:: TEXT EXTRACT

今はマクロ指標で、家計収入や消費の状況に先行する指標である「設備投資」が大幅に回復していて、ひとことでいえば儲けを一人蓄えている海外進出企業部門が攻めに出ようとしている段階です。連られて雇用が増加傾向を示しつつあり、この後人件費へ回ってきてから消費マインドの改善、そしてようやく内需関連産業へ回って来る見通しです(その間懸念されるネガティブなイベントが起きて腰折れしなければ、の話ですが)。

海外をうまく使っての資産運用は団塊世代以上の層、そして上記したような企業団体がいまのところ全体のデータ(No10日経記事)を引っ張っているのが実情です。

個人の現役世代ではパーソナルIT化で株や為替が身近になり皆さんご存知のように一大勢力へ成長しました。また世界の債券や株式・不動産に分散投資する国内投資信託の預かり資産残高が、この1年間で10倍に急増したというニュースも最近ありました。
私も投資している、ある有力な国内投信は購買中心層が20~30代というデータが公表されています。

それらは現在のところ国内証券会社が供給する円の利ザヤを稼ぐための商品が主流ですが、運用の経験値を積んでいくにしたがっていずれ(後に述べる障害が無くなれば)現役世代にも海外運用投資の優位性が理解されるようになってくると考えています。

インフレ対応性、手数料経費の安さ、などが優れているだけでなく肝心の運用成績がいまのところ国内会社の扱う商品に比べケタ違いのファンドが多いのも事実です。為替リスクを考慮して国内に戻すときの税的な面を考えても(円や国内にずっと戻さなくて済む賢明な方法もありますが)、十分な魅力があるためリタイア富裕層や海外進出企業の間では静かなるブームを呼んでいるわけです。 


またNo10で書いたように海外投資は日本財政状況から来る不安をかき消してくれる精神的効果があることも確かです。しかしこれはつまるところあくまで“副次的な”要素に過ぎません。何度か書いてきたように、この先財政が破綻しても・しなくとも「円」で生活せざるを得ない日本庶民には大きな痛みがやってくるはずです。

::::
:: MATERIAL PROVIDED

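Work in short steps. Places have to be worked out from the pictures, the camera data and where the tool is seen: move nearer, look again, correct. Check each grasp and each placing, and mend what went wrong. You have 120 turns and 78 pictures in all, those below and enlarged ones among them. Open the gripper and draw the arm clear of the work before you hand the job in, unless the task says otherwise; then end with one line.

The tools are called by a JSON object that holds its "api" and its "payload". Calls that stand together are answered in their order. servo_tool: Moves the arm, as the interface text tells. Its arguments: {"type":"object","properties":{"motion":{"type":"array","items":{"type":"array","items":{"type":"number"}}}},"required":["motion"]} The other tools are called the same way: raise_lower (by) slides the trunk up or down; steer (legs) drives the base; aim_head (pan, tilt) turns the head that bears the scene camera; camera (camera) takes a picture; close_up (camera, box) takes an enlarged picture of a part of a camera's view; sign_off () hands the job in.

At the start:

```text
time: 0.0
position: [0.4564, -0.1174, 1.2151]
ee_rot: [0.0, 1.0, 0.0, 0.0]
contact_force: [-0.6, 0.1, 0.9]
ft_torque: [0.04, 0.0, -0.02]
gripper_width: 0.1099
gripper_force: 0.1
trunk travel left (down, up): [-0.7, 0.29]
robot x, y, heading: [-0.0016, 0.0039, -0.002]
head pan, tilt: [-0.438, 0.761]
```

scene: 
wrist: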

::::

_WORK TO BE COMPLETED_
Supply the part of the text extract that comes after its last sentence.

_THE REPLY_
重要ポイントは、“どちらに転ぶにせよ家計は防衛しなければならない”ということです。

ようやくNo10からのつづきに入りますが、
本来的に有望な選択肢である海外グローバル投資の良質な情報がなぜかあまり入ってこない。これが一般市民へなかなか普及しない一番の障害ではないかと推察するわけです。

理由はいくつか考えられます。

●国(政府)として、海外への資産流出の連鎖はどうしても避けたい。 

●具体的には銀行法や証券取引法、保険業法で海外ファンド投資商品に対して強い規制をかけている。 それらは宣伝活動してはいけないことになっているし、国内金融機関保護のためというお題目で外国籍ファンド会社は実質的に国内での販売活動が大幅に制限されている。
 
●国の方針を受け「キャピタルフライト」資産逃避・・の報道は大マスコミでは実質タブー。大きな影響力を持つマスコミによる日本亡国論は国の責任によりご法度。
個人的に愛国者であっても、海外ファンド等を購入すれば自然に亡国へ加担することに!?

●先入観・・海外ファンド・銀行=英語が苦手 面倒な気がする

●上記の様々な理由を、うまく逆手にとって商売をしている団体が増えている。(例)破綻回避という理由で囲い込む商売 自称資産運用会社 自称プライベートバンカー など。  要注意は・・高い会費、高額セミナー・勉強会・ビデオ、主宰者本人が英語で交渉しない、豪華なパンフや事務所、一任勘定システム ・・これら俗に言う“怪しい”一部の業者と、良質な海外ファンド代理店との見分けが一見つきにくいため及び腰になってしまう。
(ちなみに最も良識ある代理店は顧客側からの手数料はほとんど取りませんし、担当者本人がキチンと英語で交渉してつないでくれます)


以上の理由が複合的に絡んで障害になっているものと考えます。

とにかく、ニオイは元から絶たなくてはダメという観点からすると、官による規制が一番のクセものです。裏には、大手金融機関と官僚の強力なタッグによる「もたれあい」が当然あると思います。

国内大手証券会社の販売手法は一様にどれも一方的に販売側にいっさいリスクがなく有利な形になっています。ひと言でいうと売買さえ成立すれば利益になる仕組みです。顧客のリスク・リターンは基本的に関係ありません。 ですから宣伝や付帯サービスに全精力を傾けるわけです。これを一概に悪とは言い切れませんが、海外での常識とは全く異なるということだけここでは知っておいて損はないかと思います。 長くなりすぎてしまったので、この件は改めてまたいつか書ければと思います。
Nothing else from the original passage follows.